Somos iniciantes na vivência de confinamento devido a uma pandemia, mas muito treinados em confinar nossos pensamentos em crenças limitantes e repetitivas em relação a tudo no
mundo. Presumo que uma das grandes vantagens de um longo isolamento social é que podemos nos conectar mais com a nossa parte interna, mesmo que em um primeiro momento possam emergir grandes angústias – que são essenciais para elaborar o luto da perda. A fuga se abrevia em um confinamento, talvez não se consiga correr para um lugar seguro, porque a segurança está entre paredes. Fazer cursos, exercícios físicos, meditar ou aprender uma nova língua? Acho todas essas alternativas são muito válidas para tornar o tempo de ócio mais produtivo. Mas me refiro a se movimentar em outro local: o pensamento. Onde há capacidade de se questionar, refletir, elaborar, seja o que for, é preciso colocar a mente para a funcionar no sentido à frente.

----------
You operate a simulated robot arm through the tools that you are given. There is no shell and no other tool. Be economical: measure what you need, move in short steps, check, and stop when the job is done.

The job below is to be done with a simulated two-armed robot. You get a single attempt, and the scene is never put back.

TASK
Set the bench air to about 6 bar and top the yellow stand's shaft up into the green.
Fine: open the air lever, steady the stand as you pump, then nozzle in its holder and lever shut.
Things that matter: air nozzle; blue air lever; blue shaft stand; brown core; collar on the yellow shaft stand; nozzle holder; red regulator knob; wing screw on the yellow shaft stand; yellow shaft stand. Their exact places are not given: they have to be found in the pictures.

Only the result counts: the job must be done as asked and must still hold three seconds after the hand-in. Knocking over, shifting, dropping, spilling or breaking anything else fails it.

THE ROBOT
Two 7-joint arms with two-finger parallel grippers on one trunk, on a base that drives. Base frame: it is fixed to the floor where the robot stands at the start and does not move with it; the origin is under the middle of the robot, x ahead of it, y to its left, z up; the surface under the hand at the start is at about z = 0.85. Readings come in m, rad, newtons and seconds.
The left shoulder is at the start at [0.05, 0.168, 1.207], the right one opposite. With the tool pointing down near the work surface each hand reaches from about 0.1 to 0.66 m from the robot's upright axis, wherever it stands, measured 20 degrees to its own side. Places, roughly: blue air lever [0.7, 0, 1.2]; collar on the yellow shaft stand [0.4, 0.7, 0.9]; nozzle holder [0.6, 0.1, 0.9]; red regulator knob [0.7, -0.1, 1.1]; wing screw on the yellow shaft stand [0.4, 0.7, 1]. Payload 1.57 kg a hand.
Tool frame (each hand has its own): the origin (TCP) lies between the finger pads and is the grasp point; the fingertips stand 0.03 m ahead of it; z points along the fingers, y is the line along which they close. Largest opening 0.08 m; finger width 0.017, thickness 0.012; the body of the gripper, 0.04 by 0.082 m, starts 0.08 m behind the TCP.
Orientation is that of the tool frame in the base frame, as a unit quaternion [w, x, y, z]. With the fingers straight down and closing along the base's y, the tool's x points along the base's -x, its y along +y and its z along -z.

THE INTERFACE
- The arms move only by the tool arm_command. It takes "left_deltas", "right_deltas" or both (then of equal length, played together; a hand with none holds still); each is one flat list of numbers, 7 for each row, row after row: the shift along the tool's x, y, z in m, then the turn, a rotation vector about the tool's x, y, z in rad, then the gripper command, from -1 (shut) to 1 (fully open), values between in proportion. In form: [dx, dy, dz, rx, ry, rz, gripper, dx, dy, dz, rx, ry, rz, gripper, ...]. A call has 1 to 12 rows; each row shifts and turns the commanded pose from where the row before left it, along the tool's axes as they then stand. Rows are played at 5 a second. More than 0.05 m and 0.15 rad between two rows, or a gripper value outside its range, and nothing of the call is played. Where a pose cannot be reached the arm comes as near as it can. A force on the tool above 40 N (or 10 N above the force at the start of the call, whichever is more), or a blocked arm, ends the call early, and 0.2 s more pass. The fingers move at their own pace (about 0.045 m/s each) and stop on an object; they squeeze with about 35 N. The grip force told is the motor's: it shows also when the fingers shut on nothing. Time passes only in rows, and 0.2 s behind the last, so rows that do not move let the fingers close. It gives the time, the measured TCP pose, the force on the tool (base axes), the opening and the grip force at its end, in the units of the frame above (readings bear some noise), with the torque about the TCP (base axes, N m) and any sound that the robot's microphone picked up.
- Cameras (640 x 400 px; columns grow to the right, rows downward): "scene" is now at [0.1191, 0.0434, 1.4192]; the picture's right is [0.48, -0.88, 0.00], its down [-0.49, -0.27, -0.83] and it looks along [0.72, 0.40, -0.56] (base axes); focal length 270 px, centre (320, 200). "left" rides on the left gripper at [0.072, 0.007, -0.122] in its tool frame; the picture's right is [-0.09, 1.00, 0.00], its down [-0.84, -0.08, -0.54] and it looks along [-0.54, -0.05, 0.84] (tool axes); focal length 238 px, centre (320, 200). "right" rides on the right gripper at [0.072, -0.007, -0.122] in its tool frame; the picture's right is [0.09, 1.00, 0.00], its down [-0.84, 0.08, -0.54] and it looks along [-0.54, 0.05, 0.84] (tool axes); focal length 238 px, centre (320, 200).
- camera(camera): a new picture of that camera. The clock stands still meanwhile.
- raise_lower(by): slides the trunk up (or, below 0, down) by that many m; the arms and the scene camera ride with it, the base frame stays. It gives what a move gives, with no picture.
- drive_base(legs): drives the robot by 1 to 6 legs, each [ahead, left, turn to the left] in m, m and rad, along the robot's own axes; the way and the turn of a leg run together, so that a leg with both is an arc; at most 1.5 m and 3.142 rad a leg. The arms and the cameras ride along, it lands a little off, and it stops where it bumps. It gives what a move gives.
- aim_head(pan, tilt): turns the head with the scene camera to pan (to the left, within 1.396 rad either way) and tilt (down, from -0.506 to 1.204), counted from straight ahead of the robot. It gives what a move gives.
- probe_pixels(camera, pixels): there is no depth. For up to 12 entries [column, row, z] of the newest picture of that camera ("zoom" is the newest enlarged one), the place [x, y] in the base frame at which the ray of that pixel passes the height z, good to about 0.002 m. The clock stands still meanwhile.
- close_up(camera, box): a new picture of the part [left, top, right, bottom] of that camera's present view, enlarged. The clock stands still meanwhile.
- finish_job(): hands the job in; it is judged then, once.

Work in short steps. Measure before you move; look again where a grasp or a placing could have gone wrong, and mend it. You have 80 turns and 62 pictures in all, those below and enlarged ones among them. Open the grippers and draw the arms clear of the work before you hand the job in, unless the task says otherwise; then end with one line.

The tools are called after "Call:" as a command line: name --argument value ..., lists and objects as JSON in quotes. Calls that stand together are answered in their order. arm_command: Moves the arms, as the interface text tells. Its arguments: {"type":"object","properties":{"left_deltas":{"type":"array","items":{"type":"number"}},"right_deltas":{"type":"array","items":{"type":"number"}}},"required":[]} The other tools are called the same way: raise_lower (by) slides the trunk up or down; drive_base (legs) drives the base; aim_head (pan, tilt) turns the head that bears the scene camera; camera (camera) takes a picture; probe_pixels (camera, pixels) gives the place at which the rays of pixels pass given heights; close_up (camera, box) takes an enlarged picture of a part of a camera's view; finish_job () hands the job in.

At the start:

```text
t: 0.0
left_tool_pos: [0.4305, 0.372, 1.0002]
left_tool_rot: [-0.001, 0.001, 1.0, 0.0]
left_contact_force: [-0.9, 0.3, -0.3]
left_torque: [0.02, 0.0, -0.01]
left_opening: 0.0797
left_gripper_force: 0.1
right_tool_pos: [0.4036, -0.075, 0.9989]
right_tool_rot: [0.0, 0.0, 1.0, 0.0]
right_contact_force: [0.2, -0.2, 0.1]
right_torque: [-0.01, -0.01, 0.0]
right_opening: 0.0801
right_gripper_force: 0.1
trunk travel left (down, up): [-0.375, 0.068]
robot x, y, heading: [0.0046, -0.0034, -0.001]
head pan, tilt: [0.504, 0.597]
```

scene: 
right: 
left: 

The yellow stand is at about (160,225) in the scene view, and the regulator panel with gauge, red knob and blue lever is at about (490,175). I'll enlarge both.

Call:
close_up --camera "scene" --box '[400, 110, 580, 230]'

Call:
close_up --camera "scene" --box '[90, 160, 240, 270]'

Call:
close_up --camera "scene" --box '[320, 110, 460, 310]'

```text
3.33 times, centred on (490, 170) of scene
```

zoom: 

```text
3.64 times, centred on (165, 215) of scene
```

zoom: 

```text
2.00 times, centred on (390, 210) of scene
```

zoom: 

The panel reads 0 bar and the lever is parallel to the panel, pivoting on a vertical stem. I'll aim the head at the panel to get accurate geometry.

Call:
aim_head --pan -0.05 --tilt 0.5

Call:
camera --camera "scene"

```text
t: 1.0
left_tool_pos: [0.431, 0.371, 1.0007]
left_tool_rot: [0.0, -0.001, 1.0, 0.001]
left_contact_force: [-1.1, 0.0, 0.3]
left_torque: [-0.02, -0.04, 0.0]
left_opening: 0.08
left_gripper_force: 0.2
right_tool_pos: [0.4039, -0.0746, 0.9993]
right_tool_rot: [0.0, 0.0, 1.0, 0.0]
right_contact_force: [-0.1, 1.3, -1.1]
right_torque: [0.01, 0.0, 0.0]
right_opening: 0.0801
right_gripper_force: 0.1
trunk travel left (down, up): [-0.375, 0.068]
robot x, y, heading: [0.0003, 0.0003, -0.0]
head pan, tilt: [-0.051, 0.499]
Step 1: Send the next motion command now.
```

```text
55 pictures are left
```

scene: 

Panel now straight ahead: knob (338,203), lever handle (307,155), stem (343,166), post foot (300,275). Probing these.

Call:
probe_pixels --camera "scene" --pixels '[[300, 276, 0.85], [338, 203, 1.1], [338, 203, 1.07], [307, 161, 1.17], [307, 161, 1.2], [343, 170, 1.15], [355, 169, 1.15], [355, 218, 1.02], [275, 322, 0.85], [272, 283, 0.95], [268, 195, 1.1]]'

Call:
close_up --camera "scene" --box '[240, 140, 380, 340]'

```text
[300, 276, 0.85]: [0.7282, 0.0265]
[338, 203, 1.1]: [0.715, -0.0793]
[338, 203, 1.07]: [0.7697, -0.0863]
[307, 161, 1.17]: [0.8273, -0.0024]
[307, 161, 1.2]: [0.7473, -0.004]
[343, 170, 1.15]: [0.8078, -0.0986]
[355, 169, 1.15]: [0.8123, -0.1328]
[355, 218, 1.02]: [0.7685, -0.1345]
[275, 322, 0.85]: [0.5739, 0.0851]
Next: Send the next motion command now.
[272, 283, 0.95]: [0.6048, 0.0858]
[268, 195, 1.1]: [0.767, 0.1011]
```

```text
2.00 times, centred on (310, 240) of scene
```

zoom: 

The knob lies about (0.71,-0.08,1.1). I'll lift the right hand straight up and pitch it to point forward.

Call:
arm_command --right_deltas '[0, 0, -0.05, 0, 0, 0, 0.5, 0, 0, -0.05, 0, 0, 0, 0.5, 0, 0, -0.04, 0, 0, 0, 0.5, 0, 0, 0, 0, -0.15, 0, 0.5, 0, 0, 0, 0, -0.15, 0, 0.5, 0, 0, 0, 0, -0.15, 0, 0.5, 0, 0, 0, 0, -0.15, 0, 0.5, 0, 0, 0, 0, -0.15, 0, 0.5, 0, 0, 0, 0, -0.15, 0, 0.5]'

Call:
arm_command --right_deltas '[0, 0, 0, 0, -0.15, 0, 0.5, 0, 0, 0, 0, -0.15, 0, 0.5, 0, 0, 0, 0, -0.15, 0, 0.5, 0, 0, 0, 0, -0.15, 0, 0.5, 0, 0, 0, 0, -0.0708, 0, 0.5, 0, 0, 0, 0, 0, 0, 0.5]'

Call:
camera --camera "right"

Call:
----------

O efeito de um vírus letal que se espalha mundialmente pode nos ensinar muito sobre quem somos e em que estamos falhando enquanto sociedade. Falta água, saneamento básico e comida em diversos lugares do nosso país, onde grande parte da população não possui condições básicas para lidar com o Covid-19; o investimento no sistema de saúde e na ciência é de longe uma prioridade governamental; nossos hábitos e nossa relação com o meio ambiente se voltou contra nós de uma maneira violenta, assim como nós temos sido. Quem é o inimigo? São faltas gritantes que naturalmente o planeta precisa expressar como um sintoma, isso demanda veemente ser reconhecido e trabalhado. Falamos tanto em saúde mental do indivíduo, então é primordal também falarmos sobre esse psiquismo social que ainda se comporta primitivamente.
Não é justo e ético que algumas pessoas possam estar em confinamento no conforto de seu lar, e outras saiam de suas casas pois precisam garantir a comida do dia, ou ainda, não saiam de casa porque não possuem uma para se protegerem, expondo-se de forma cruel à contaminação nas ruas. Enquanto isso é importante lembrar que, segundo a revista Forbes, cinco bilionários possuem juntos o total de riqueza de metade da população pobre brasileira. O que falta acontecer para que possamos enxergar as desigualdades e aceitar que falhamos? De que adiantou erguermos muros em fronteiras territoriais se o que nos ameaça agora atravessa os limites impostos pela nossa mente? Incessantemente buscamos significados e respostas frente às repetições sintomáticas que o planeta tem comunicado. Só que agora estamos em um mundo que já não é mais o de antes e que suplica por transformações rápidas, ou corremos o risco de cair nos mesmos erros no futuro. Por que repetimos o que é óbvio? A boa notícia é que uma crise passa e com ela podemos aproveitar o que há de mais positivo nas frustrações: aprender com a experiência das incertezas e do que dói – a falta, a distância, o luto. Lidar com os nossos vazios equivale a enfrentar nossas defesas, seja adotando posturas menos negacionistas, deparando-se com a vulnerabilidade da realidade e entendendo que o predomínio do princípio do prazer de cada indivíduo está excedendo nossos recursos naturais (e psíquicos), ou criar realidades paralelas que sustentam a alienação e esquivar-se de nossas responsabilidades enquanto seres sociais.
Por sorte, confinados em nossas casas podemos nos mover com a nossa capacidade de pensamento, pressionar as instituições, cobrar as autoridades, valorizar o científico, transformar nossa existência e perceber que o coletivo precisa ser olhado e cuidado. Esse movimento dá voz a si mesmo e ao outro, constrói posicionamentos e novos olhares diante do que está por vir. Nós não somos só nós, temos o outro internalizado também e por isso, por mais distantes que estejamos, não estamos sozinhos. E não só nesse momento, mas principalmente agora de imediato, nossos idosos e pessoas com a saúde frágil precisam de compaixão e responsabilidade coletiva. Precisam-se de doações e solidariedade para quem tem fome. Precisam-se de mentes pensantes e vozes. Não deixemos que o egoísmo humano seja mais letal do que um coronavírus. Quem sabe ultrapassar nossas barreiras internas e se puder ficar em casa?